An “Earn-out” is commonly used in merger and acquisitions transactions. Essentially, an earn-out is a risk-allocation vehicle, where part of the purchase price of a company is deferred. The earn-out is paid based on the performance of the acquired business over a specific period of time.
The reason earn-outs are used is simple: They can bridge the gap between the seller, who wants the highest possible valuation, and the buyer, who may be willing to pay top dollar, but only if the seller achieves certain performance metrics, usually based on gross revenue, sales revenue, net profit, or EBITDA (Earnings Before Interest, Taxes, Depreciation and Amortization).
When valuing a business, most buyers use data from the last fiscal year, while also examining financial statements that reach back three years or more. But what if the seller is well into the financial year at the time of sale, and he’s putting up great numbers, with strong growth? The seller rightfully wants to get rewarded for that performance, which may not be reflected in the last fiscal year’s financial reports. In this case, if the seller requests it, the buyers may also consider pegging the company’s value to the trailing twelve months (TTM) performance, which represents the last twelve months of results prior to the closing.
Ok, let’s look at an example. Let’s say that a seller wants to sell his business in the middle of the fiscal year.
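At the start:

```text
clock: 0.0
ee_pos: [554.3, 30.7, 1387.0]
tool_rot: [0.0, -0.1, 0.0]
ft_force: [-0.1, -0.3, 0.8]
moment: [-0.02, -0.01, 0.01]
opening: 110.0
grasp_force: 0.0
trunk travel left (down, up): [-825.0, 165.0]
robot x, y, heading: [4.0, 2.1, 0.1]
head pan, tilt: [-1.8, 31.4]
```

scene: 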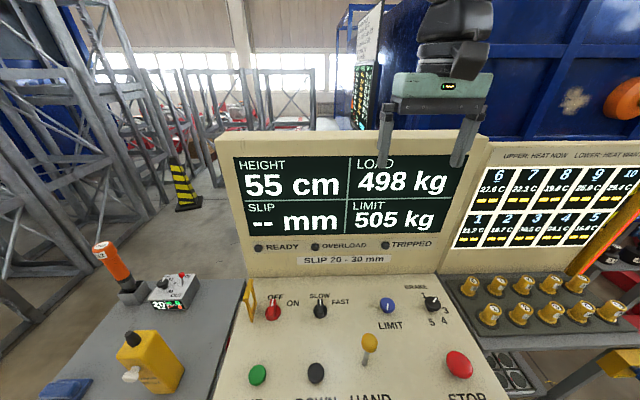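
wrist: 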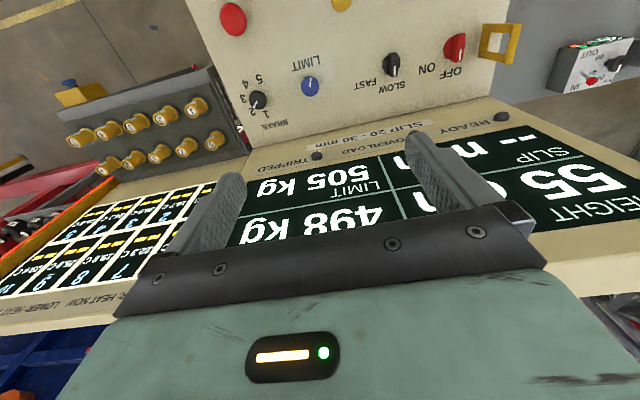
But, with sales on an upswing, he wants a valuation credit for the remainder of the budgeted year. Let’s assume this business did $2 million in EBITDA in 2015, and is projected to do $2.3 million in EBITDA in 2016.
Based on a 7x multiple of EBITDA for both periods, the valuation for the 2015 performance would be $14 million. Now, apply the same multiple to the 2016 performance, and the valuation rises to $16.1 million. In this scenario, the buyer agrees to the valuation of $14 million based on 2015 results. The seller is paid $14 million in cash at closing. But the seller doesn’t want to leave any money on the table, since he’s having a good year. So, for the 2016 period, the buyer and seller agree to a $2.1 million earn-out…if the seller achieves $2.3 million in EBITDA for 2016.
When structuring the performance metrics for an earnout, be exceedingly careful. As a seller, you want to use fair financial metrics that you can achieve and operations you control after the initial deal has closed. The buyer is typically interested in one financial target: the bottom line, either net income or EBITDA. No matter what metrics are chosen to peg to the earn-out, what’s really important is that the terms are fully and easily understood, and are perceived as fair from both sides.
From the seller’s standpoint, they need to understand what the buyer will control, post close. At a minimum, the seller needs to protect the resources required to achieve his earn-out targets. If the buyer is going to put overhead allocations or additional costs on the seller’s business, in terms of expenses for selling, general and administrative (SG&A) expenses, then the seller should probably avoid pegging the earn-out to EBITDA.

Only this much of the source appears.